═════ Extract to read

Thanks aburr and ozo for your great answers.
Sorry, I missed noticing the requirements.
However, (aburr notwithstanding) a physics degree is not necessarily a guarantee against being clueless in applying physics to a practical situation
Thibault St john Cholmondeley-ffeatherstonehaugh the 2ndCommented:
If ozo calculates that something is going to land directly on your house then you'd better move :7)

I'll have a bash at the question.

If we start with a very simple system we can add complications like wind later.
We'll use a large billiard ball the size of the earth so it can be round and the centre of gravity at the centre of the ball. Use the white spot ball. The spot is where your house is and the launch site. 'Up' will be defined as movement away from the centre of gravity. 'Straight up' will be defined as following a straight line from the centre of the ball, through your house and away into space, perhaps through a geostationary satellite.
The ball is turning relative to a datum point in space, spinning on its own axis.
The plane at rest is revolving with the surface of the ball, held there by gravity and prevented from sliding around by a mixture of friction and lack of any lateral forces.
Now start the engines, point it Straight up and go. As the plane leaves the ground it stops begins to follow a straight line in a direction that is tangental to the point where it left the earth and at 90 degrees to Straight up. As you alluded to in the question, if the plane follows this line it will fall behind your house. A line drawn between the plane and the centre of the ball will no longer pass through the launch point.
But you want the plane to go Straight up, and you have given it thrusters. So continue in a line that is Straight up, the direction of thrust must continually alter, forwards if you like, to keep the plane on that line between your house and the geostationary satellite.
If you follow the natural tangental path the landing will be some distance from where it launched, but if you follow the 'Straight up' path, Straight down will bring it back to your house.
In the good old days it was easy to demonstrate that an object leaving a spinning surface followed a tangent to the edge of the disk by resting small objects on a record player turntable and watching them roll off. Unfortunately turntables are not so common now so you can either believe what you read or will have to improvise some sort of turntable.
Thibault St john Cholmondeley-ffeatherstonehaugh the 2ndCommented:
Sorry, missed part of the question. That's what not having a degree does.
Having gone Straight up (please note the use of capitals is deliberate, the phrase is referring to my earlier definition), you want to hover 'there' for five minutes. Definition of there is required. It could be at that exact location relative to the datum point in space that I mentioned briefly, but I think you mean hover directly above your house. You will need to use your thrusters to maintain this position. They will need to be firing anyway to keep it from falling, but you will add lateral thrust to keep the plane above your house.

══════════
═════ Dataset records

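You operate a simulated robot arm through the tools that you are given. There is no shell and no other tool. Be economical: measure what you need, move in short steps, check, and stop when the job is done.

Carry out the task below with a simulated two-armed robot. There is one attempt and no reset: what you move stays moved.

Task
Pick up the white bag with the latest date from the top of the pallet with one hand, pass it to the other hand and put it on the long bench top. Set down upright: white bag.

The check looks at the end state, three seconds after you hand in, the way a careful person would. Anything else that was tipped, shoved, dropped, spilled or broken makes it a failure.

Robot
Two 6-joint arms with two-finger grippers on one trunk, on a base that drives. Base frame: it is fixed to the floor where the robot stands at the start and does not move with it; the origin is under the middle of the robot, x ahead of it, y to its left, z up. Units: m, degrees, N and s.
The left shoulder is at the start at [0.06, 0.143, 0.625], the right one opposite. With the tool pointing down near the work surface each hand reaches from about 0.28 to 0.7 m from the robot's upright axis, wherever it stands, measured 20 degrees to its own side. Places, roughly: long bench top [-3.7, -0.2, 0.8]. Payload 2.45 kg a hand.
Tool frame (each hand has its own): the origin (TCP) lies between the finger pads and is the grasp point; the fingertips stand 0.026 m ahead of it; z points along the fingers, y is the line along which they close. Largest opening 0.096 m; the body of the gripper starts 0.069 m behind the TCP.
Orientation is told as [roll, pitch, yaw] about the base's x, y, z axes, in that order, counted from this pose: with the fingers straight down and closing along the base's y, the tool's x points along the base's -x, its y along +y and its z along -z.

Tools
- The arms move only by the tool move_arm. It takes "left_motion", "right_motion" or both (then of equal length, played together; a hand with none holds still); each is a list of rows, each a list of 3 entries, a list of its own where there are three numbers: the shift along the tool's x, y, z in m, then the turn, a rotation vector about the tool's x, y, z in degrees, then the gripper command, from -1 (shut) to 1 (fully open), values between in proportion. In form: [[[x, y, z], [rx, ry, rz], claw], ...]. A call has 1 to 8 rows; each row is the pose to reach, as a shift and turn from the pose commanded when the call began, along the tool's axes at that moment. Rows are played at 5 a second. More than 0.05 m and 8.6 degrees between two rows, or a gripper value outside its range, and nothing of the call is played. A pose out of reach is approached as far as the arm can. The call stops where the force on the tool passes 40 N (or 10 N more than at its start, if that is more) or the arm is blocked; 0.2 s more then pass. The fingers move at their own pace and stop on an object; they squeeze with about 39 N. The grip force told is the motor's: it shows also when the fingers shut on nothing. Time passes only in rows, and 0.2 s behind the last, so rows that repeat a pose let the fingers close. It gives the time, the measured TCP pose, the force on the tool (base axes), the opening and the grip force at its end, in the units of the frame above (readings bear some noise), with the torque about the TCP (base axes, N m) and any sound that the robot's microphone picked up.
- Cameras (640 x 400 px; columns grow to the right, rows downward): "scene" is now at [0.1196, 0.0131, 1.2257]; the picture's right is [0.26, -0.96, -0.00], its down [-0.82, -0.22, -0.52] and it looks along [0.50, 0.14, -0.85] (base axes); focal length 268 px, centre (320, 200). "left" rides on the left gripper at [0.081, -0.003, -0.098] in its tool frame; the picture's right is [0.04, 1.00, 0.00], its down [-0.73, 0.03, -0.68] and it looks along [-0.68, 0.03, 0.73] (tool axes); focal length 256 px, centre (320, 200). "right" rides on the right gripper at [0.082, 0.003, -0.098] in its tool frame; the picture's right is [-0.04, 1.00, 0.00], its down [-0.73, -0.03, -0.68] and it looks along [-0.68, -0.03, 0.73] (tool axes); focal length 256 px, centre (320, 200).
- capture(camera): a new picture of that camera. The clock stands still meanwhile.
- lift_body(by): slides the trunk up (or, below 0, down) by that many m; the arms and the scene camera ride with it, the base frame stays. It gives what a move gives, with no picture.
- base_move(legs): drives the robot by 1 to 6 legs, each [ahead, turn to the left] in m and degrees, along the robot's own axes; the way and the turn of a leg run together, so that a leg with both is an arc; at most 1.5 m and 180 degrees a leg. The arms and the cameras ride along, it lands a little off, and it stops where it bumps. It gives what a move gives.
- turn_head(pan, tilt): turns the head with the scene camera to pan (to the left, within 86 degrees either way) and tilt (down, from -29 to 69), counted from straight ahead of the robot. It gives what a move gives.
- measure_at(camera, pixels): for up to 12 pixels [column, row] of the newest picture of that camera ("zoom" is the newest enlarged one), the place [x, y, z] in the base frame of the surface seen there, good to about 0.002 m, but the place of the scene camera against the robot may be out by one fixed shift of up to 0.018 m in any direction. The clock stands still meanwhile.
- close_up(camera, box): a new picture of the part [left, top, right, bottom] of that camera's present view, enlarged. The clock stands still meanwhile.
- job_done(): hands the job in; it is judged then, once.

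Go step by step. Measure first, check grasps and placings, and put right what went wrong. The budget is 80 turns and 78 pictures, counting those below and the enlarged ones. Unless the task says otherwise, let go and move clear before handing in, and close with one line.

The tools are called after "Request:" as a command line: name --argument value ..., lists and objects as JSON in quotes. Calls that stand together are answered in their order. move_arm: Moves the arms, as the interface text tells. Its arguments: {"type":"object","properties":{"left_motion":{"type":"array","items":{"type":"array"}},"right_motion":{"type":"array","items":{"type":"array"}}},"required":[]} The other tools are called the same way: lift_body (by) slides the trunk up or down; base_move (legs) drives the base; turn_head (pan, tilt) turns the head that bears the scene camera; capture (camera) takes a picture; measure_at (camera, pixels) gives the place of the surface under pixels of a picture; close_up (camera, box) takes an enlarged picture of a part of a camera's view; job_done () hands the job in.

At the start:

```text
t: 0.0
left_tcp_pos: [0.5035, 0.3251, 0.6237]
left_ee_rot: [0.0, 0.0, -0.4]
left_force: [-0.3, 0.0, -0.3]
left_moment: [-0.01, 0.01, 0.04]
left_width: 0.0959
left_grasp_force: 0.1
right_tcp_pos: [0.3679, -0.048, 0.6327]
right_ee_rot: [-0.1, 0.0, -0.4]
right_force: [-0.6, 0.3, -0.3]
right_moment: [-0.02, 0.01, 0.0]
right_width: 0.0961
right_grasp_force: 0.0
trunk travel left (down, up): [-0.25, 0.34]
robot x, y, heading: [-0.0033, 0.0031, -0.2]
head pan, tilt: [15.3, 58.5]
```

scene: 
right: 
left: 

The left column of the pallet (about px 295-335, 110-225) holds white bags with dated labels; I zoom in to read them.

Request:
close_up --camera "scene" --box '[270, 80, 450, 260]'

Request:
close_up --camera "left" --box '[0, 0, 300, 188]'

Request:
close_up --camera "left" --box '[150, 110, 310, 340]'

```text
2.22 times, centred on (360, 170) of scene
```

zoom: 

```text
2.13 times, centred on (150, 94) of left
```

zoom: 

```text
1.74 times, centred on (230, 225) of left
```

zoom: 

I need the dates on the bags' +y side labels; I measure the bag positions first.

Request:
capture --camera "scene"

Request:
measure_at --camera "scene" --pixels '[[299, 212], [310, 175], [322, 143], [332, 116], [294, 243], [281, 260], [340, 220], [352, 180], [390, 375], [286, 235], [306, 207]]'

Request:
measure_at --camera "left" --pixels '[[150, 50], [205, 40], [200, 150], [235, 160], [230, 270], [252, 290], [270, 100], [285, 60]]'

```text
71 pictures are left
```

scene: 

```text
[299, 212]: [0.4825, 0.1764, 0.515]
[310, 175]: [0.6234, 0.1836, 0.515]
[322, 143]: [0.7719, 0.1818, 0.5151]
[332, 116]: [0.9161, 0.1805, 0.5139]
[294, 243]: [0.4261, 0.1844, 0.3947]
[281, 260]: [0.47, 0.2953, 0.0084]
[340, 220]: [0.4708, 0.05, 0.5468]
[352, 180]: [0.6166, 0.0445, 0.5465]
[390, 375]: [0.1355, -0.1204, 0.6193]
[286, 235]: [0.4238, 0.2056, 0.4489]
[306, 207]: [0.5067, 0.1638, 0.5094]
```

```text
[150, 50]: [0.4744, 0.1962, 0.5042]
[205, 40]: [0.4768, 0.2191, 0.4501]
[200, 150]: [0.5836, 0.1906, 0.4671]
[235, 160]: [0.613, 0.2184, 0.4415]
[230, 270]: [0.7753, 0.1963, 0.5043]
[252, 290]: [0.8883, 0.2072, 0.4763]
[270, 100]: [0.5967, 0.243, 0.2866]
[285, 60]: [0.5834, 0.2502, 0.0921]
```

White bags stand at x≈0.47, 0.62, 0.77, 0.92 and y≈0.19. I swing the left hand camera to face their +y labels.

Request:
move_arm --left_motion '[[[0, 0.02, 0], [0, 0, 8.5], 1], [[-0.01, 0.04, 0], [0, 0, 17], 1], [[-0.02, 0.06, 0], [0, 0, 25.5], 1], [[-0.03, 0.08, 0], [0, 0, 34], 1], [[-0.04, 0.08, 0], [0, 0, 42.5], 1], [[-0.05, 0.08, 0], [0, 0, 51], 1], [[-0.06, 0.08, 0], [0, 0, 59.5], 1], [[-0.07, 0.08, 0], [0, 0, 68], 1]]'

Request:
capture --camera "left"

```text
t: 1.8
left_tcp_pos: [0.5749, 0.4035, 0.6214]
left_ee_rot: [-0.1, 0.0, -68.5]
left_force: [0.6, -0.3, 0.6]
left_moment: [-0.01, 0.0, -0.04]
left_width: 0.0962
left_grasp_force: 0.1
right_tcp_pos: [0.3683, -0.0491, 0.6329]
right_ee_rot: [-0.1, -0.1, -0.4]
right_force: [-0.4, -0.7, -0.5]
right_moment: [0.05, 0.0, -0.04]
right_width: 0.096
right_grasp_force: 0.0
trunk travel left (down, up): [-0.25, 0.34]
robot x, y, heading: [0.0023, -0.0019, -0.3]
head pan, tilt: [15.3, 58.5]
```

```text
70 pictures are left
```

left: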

══════════
═════ Dataset records

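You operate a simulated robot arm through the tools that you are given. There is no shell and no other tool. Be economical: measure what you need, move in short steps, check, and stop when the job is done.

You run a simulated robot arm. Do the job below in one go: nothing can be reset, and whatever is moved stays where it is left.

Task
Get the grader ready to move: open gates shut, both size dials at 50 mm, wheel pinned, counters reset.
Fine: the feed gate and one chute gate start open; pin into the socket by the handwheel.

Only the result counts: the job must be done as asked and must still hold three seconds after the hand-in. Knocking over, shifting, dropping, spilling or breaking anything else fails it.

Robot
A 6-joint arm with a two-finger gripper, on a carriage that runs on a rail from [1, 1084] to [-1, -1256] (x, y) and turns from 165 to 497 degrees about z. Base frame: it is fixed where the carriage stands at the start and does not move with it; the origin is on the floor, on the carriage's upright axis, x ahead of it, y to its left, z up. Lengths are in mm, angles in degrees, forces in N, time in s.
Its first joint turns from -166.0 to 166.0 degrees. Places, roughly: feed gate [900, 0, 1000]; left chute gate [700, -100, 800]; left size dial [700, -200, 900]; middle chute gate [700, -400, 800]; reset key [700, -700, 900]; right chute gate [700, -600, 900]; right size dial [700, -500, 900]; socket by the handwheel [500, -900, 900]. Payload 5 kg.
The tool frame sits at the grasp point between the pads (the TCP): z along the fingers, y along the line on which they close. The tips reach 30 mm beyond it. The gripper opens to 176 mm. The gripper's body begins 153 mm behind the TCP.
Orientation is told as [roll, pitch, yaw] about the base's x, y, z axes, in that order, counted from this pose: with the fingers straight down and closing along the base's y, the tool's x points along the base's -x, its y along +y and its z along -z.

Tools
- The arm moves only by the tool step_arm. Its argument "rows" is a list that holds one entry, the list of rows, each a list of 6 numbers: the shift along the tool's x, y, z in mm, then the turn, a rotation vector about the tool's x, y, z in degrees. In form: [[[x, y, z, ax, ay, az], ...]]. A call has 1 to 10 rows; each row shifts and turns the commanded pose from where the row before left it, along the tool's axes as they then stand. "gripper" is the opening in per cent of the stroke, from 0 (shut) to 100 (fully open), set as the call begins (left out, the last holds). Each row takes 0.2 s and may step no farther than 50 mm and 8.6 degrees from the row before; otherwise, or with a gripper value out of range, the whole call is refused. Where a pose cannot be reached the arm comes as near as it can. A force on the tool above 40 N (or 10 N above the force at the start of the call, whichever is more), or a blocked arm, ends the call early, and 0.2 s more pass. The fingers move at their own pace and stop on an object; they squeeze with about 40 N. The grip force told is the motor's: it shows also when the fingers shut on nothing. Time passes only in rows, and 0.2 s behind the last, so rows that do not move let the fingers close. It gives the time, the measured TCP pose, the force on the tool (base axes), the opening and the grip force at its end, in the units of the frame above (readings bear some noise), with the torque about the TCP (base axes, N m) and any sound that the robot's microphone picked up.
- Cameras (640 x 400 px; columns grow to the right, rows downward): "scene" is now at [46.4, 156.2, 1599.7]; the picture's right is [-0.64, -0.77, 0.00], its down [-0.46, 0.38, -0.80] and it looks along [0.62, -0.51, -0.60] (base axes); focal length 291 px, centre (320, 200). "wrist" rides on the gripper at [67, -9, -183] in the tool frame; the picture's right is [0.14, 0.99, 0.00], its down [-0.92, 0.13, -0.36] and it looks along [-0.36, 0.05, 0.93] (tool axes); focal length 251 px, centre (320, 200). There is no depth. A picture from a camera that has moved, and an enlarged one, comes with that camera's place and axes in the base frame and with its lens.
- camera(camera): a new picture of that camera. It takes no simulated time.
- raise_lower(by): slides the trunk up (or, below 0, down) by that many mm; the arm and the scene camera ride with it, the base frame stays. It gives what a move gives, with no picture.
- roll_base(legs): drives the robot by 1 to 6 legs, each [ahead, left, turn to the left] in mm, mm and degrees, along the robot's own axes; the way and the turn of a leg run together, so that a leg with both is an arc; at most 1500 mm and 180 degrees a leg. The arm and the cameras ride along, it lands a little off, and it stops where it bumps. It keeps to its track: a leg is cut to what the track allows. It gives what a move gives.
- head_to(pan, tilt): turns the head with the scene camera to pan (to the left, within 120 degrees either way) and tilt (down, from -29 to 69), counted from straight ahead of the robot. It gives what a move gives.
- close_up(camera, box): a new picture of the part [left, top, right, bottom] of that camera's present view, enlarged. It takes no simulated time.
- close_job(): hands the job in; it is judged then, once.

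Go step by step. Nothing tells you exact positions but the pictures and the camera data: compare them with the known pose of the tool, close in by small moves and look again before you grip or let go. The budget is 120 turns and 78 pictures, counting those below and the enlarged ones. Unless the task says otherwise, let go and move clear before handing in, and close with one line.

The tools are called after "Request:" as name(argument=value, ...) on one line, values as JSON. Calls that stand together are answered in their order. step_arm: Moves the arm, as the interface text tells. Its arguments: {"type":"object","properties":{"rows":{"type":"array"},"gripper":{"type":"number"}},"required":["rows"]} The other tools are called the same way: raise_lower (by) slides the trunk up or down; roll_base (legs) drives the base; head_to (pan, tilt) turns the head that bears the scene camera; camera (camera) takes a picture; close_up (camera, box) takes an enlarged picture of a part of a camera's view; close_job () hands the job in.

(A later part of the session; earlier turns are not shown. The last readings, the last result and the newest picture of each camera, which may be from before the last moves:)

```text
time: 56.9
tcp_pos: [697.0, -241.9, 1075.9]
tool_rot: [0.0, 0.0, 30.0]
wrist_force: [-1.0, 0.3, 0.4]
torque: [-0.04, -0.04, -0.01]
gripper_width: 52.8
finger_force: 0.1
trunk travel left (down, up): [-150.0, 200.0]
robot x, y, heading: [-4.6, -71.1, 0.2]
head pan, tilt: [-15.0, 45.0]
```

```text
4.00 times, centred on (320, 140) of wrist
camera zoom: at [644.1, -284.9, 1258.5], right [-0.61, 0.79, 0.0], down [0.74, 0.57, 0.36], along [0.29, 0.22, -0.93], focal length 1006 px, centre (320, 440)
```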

══════════

* Aim of the exercise
Show the exact text of the extract to read starting from "Now start the" and stopping at the end of "to your house.".

* Output
Now start the engines, point it Straight up and go. As the plane leaves the ground it stops begins to follow a straight line in a direction that is tangental to the point where it left the earth and at 90 degrees to Straight up. As you alluded to in the question, if the plane follows this line it will fall behind your house. A line drawn between the plane and the centre of the ball will no longer pass through the launch point.
But you want the plane to go Straight up, and you have given it thrusters. So continue in a line that is Straight up, the direction of thrust must continually alter, forwards if you like, to keep the plane on that line between your house and the geostationary satellite.
If you follow the natural tangental path the landing will be some distance from where it launched, but if you follow the 'Straight up' path, Straight down will bring it back to your house.